Agents have also put people on planes telling them that they were being flown to Iraq, only to land in Louisiana or Arizona, Zora claims, citing numerous first-hand accounts he has been given by the families of detainees.
Asked to comment on these accusations, ICE told FRANCE 24 that: “All enforcement activities are conducted with the same level of professionalism and respect that ICE officers exhibit every day. Any allegations to the contrary are patently false.”
Babi has also heard the stories, though only second hand. “I don’t know if anyone would make something like that up.

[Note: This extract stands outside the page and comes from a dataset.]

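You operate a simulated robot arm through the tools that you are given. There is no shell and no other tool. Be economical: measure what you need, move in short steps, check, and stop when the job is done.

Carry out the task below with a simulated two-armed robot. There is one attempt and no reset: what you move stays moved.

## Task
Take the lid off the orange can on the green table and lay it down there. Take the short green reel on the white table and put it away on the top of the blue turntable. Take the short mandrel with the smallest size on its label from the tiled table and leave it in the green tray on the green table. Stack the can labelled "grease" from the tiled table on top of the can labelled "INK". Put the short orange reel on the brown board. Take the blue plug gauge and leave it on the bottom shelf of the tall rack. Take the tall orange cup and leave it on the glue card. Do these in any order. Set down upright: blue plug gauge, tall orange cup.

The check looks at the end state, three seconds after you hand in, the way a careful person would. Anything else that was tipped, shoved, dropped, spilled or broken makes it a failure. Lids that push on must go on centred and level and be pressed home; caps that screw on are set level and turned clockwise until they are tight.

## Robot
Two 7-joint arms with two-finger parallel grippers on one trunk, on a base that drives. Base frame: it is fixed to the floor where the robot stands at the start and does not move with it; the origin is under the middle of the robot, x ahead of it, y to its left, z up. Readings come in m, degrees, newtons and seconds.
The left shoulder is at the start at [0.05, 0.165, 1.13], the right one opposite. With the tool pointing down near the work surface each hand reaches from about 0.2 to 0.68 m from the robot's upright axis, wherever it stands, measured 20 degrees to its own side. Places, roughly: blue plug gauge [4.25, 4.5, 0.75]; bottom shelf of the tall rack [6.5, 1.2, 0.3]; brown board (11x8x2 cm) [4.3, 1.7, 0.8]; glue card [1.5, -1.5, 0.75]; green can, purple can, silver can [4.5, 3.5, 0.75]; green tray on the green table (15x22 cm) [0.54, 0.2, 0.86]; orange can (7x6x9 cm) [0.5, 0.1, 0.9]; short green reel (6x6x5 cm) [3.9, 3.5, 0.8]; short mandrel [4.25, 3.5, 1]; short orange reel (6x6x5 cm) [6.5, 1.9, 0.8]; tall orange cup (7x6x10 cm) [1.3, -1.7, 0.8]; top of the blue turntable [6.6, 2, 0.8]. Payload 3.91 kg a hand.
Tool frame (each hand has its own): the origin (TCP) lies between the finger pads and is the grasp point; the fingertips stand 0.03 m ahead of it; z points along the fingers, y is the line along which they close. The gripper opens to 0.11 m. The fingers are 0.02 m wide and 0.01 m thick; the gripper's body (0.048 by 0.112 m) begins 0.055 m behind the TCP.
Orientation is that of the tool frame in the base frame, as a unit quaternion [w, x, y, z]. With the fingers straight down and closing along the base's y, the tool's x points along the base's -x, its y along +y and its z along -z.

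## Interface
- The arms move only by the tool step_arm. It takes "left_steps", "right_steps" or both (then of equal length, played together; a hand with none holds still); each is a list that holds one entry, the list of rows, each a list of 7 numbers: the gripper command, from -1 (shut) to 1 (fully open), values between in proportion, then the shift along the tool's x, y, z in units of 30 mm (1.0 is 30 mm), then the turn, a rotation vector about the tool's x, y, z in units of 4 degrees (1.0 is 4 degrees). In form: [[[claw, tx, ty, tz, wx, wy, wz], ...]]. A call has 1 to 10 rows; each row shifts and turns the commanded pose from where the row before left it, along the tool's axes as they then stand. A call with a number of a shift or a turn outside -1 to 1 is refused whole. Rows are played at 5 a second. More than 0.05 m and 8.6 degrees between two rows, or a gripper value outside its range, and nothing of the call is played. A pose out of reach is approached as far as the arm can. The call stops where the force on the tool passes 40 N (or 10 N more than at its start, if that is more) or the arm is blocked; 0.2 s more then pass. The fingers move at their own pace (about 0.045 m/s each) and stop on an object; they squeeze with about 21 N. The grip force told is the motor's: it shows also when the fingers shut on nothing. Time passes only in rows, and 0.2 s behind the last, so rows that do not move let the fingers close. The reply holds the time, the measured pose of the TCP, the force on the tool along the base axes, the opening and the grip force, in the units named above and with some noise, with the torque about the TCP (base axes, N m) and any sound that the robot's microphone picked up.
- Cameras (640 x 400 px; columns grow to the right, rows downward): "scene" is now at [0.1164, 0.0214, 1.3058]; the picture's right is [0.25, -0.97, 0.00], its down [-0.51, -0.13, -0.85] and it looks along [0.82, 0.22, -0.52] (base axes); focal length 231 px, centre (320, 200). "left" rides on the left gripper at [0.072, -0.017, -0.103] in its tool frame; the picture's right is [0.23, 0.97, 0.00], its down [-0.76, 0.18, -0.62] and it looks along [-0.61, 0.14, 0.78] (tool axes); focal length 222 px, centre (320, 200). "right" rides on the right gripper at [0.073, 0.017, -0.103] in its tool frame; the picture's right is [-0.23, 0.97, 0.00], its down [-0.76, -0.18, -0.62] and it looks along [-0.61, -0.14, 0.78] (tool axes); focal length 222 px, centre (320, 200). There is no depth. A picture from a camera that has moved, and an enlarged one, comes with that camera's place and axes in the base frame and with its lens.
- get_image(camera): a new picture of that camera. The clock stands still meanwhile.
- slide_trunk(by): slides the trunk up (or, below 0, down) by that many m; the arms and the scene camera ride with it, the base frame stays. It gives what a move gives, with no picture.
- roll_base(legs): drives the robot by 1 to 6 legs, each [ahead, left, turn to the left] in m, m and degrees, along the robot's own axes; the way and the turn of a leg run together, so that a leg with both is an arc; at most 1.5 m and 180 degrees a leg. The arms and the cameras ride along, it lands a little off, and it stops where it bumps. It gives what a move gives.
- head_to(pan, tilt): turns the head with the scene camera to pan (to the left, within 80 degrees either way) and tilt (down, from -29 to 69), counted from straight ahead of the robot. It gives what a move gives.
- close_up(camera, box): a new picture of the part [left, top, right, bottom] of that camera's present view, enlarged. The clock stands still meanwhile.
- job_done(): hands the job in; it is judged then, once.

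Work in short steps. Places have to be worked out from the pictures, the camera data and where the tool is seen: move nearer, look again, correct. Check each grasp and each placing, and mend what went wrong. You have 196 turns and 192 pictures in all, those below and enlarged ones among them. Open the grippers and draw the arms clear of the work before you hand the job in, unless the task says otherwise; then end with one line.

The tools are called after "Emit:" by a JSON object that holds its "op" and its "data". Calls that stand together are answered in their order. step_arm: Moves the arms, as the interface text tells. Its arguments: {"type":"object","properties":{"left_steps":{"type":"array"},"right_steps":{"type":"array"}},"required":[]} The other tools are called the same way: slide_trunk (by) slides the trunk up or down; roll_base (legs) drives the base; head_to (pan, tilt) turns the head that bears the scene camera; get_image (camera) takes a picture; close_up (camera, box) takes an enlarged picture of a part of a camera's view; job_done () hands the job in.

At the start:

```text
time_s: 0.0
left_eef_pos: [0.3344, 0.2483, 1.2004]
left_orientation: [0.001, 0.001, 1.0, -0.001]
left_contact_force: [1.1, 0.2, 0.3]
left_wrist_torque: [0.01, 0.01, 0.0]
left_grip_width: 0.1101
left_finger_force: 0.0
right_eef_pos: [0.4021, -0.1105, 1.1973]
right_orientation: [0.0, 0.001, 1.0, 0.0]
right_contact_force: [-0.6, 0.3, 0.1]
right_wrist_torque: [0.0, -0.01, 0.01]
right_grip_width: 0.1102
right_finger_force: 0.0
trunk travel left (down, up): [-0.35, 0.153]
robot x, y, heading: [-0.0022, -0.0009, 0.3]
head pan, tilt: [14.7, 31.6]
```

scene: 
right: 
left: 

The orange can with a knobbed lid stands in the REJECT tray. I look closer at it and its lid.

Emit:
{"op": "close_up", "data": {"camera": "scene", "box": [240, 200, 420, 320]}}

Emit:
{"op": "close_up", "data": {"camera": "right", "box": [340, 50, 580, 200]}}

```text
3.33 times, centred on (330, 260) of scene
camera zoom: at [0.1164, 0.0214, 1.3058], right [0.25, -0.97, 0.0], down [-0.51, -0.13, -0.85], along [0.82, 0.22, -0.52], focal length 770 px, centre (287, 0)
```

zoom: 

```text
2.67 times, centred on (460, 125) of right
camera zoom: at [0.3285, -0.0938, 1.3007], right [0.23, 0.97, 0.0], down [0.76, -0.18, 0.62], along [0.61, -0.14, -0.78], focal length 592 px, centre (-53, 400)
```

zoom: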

I think it’s pretty disgusting myself,” he says.
But true or not, the detentions are enough in themselves to put the whole Chaldean community in Michigan on edge.
“There’s fear out there, a lot of uncertainty,” Zora says.
‘Caught in the crossfire’
As to why the Chaldean community in particular appears to have been targeted, Zora believes it is purely political.
“It’s a response to the travel ban being called a ‘Muslim ban’,” he says. “They needed an example to say ‘this is not just a Muslim ban, we’re targeting people of all religions’. People like Jony have been caught in the crossfire.”
For now, Jony and other Iraqis facing deportation from the US have been given a stay of execution. Last week, US district judge Mark Goldsmith ruled that they must be given time to appeal their deportation cases in court.
“Each petitioner faces the risk of torture or death on the basis of residence in America and publicised criminal records,” Goldsmith wrote in his verdict. “Many will also face persecution as a result of a particular religious affiliation.”
Jarjiss hopes that after his day in court he will be allowed to remain in the country he has called home for the past 25 years. If not, it will be not just an indictment of the legal system, but American society as a whole, says Zora.
“What kind of society are we becoming if we send people off to potentially their deaths, just for not having a valid visa?” he says.